I remember talking to someone a bit ago (someone with considerably more experience) who said that theme is pointless. A writer shouldn't think about it once during their work. It's just a word used by critics and academics. A prestige thing. To which I say - bollocks!
For me theme is what makes a good movie (which may have a very enjoyable story) a great movie. Particularly with sci-fi.
2001: A Space Odyssey is a classic example. Some say it's only about theme and that there's no story whatsoever. They may be right, but in terms of theme, it's littered with interpretation. "Bring your own subtext," as Joss Whedon would say. I've read/heard about dozens, if not hundreds, of interpretations of 2001. What is that Monolith? Is it God? Is it an alien being? An alien technology? Does it merely symbolise technological advance? Organic advance? Change in human life?
Take one route.....
The monkeys open the film. They are at war with a rival clan, it's a stalemate. One monkey touches the Monolith. Then he uses a bone as a weapon to win the clan war. The Monolith triggers his development into the humans we see aboard the spaceship. These guys also encounter the Monolith and x years later, the ship is controlled by the computer HAL - technological evolution. The people aboard this ship are forced to kill HAL, the thing they created. They destroy their own technological advance. Dave encounters the Monolith again and ages dramatically - the Monolith destroys human life and gives birth to the next stage of evolution (whatever we see floating in space). Theme = technological and human evolution.
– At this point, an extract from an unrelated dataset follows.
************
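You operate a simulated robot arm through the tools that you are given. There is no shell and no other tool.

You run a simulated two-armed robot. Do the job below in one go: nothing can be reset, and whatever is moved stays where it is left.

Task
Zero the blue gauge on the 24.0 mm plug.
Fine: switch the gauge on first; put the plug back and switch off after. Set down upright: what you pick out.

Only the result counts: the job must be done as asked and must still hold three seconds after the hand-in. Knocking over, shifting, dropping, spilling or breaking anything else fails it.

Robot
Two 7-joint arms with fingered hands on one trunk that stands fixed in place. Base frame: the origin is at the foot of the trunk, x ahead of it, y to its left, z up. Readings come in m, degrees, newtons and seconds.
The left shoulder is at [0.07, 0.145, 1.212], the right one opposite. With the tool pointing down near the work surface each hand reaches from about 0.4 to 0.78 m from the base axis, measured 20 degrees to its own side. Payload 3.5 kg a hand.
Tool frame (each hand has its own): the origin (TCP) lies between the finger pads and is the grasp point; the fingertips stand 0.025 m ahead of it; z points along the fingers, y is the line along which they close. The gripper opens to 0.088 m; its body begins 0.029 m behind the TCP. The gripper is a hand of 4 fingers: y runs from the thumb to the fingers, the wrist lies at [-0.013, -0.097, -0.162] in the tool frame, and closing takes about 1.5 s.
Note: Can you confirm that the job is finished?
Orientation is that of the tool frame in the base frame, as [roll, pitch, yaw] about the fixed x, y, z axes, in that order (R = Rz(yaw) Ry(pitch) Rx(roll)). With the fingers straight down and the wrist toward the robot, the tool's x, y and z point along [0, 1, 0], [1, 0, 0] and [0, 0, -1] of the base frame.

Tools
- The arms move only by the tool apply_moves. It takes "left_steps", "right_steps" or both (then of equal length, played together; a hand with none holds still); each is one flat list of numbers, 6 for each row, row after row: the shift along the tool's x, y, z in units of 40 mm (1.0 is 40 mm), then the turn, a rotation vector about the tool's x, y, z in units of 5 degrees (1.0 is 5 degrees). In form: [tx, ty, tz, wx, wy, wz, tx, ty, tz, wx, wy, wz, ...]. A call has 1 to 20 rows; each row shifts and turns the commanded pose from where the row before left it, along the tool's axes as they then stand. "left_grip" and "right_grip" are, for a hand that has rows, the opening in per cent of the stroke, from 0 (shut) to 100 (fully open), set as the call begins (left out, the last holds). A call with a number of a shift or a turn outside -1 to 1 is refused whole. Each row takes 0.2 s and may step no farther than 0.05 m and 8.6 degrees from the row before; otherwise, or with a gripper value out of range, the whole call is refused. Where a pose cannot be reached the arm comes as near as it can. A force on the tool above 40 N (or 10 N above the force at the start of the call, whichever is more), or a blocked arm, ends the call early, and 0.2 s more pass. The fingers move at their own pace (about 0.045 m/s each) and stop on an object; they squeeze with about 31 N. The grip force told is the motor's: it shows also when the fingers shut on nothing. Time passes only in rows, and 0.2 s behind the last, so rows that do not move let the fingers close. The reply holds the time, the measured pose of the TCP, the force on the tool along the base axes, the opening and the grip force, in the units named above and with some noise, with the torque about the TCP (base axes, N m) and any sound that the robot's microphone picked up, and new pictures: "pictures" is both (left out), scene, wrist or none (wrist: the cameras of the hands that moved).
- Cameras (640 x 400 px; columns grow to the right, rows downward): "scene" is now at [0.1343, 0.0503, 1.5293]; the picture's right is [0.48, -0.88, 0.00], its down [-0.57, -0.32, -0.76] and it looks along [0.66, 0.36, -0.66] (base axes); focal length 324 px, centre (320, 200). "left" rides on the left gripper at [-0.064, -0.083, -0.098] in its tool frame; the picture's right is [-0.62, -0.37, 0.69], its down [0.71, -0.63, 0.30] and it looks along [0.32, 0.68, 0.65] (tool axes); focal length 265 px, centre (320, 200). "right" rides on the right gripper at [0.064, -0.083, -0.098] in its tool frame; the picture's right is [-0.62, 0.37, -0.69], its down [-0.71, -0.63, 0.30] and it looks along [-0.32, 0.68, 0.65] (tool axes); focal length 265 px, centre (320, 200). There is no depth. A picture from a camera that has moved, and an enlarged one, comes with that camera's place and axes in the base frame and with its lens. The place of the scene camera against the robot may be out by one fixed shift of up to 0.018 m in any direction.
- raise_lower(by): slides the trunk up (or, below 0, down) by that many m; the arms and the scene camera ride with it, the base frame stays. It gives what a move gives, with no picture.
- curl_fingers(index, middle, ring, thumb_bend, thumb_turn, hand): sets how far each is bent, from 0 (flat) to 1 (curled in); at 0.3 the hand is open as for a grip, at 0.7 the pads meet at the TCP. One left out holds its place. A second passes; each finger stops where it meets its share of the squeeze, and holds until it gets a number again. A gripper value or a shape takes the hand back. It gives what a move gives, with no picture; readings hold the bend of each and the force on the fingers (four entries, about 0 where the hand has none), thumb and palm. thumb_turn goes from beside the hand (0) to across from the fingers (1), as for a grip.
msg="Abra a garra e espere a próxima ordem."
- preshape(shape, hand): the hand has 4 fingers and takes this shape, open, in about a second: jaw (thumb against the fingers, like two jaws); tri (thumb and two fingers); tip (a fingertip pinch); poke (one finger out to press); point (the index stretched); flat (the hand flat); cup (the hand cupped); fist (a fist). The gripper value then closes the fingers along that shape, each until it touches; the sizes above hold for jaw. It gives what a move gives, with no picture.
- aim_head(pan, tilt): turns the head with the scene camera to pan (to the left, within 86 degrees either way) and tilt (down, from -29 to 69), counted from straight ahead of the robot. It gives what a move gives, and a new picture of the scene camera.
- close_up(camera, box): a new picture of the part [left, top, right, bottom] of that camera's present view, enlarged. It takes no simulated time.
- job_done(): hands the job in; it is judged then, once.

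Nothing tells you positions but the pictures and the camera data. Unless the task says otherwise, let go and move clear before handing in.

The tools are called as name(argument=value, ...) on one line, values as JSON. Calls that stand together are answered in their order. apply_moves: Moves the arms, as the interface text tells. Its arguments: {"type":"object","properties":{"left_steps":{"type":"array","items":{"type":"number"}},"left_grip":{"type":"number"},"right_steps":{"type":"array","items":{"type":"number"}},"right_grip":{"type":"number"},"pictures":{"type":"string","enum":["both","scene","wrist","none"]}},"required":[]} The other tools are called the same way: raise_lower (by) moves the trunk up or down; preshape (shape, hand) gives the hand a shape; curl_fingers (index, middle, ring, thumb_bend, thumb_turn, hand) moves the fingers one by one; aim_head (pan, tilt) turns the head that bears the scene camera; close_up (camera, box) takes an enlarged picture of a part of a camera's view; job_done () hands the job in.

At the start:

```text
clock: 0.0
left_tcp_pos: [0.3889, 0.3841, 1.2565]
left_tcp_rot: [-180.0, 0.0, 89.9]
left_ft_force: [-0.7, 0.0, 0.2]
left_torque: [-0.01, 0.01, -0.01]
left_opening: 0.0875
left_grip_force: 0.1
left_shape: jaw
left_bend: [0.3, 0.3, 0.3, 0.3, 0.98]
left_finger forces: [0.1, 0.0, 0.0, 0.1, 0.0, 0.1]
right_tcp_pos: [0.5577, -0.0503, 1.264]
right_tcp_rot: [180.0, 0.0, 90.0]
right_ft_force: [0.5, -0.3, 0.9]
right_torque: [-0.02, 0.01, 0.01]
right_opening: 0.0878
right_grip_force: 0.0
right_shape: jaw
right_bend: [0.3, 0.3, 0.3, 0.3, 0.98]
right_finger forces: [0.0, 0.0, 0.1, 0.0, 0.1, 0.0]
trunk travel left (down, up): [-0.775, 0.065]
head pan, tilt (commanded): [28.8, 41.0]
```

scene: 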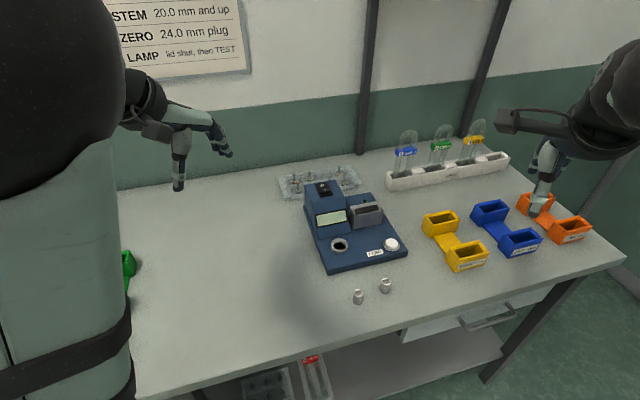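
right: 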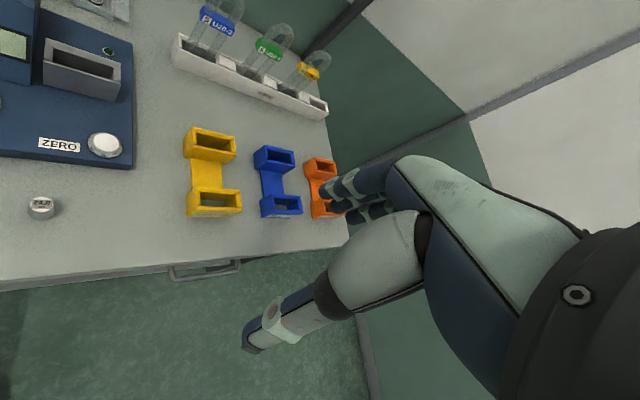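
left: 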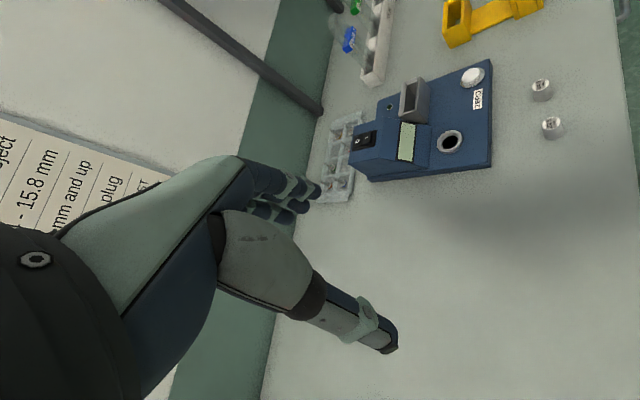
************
Another interpretation: the Apollonian vs Dionysian man.....
The monkeys are purely Dionysian - instinct, emotion, the "id" - and that just doesn't work, the result is murder. Later, during the Jupiter mission, the characters we see are purely Apollonian - structure, logic, the "ego" - having created a mechanical being (HAL) to control their lives. They are completely devoid of emotion and what makes humans human. This also fails, resulting in death. So in the film's finale, the Monolith scraps both versions of Man (Dave ages rapidly and dies) and creates a new form (the foetus we see hanging in space is another kind of Man). This is the "super ego", the natural balance between the instinctual, primal side of Man and the logical, mechanical side. What Freud would say is the balance needed for humankind to function completely. Theme = what makes us human?
Anyway, those are just two possible interpretations (very loosely summarized). The point is, you can throw anything you want at 2001 and it will stick. A religious interpretation - the Monolith is God and He presses the reset button on humanity. Or.....in the end, Dave - the representation of Man - becomes God (he is afterall, hovering in the sky over the world all deity-like).
One way of creating theme would be to write the script (forget about everything else). After draft 1 or 2, look for some sort of interpretation for your script, and you can create a theme. If your film has a clear Christian vs. Atheist thing going on, change that character's name from Bob to Abel. You might surprise yourself....
Next up - Blade Runner.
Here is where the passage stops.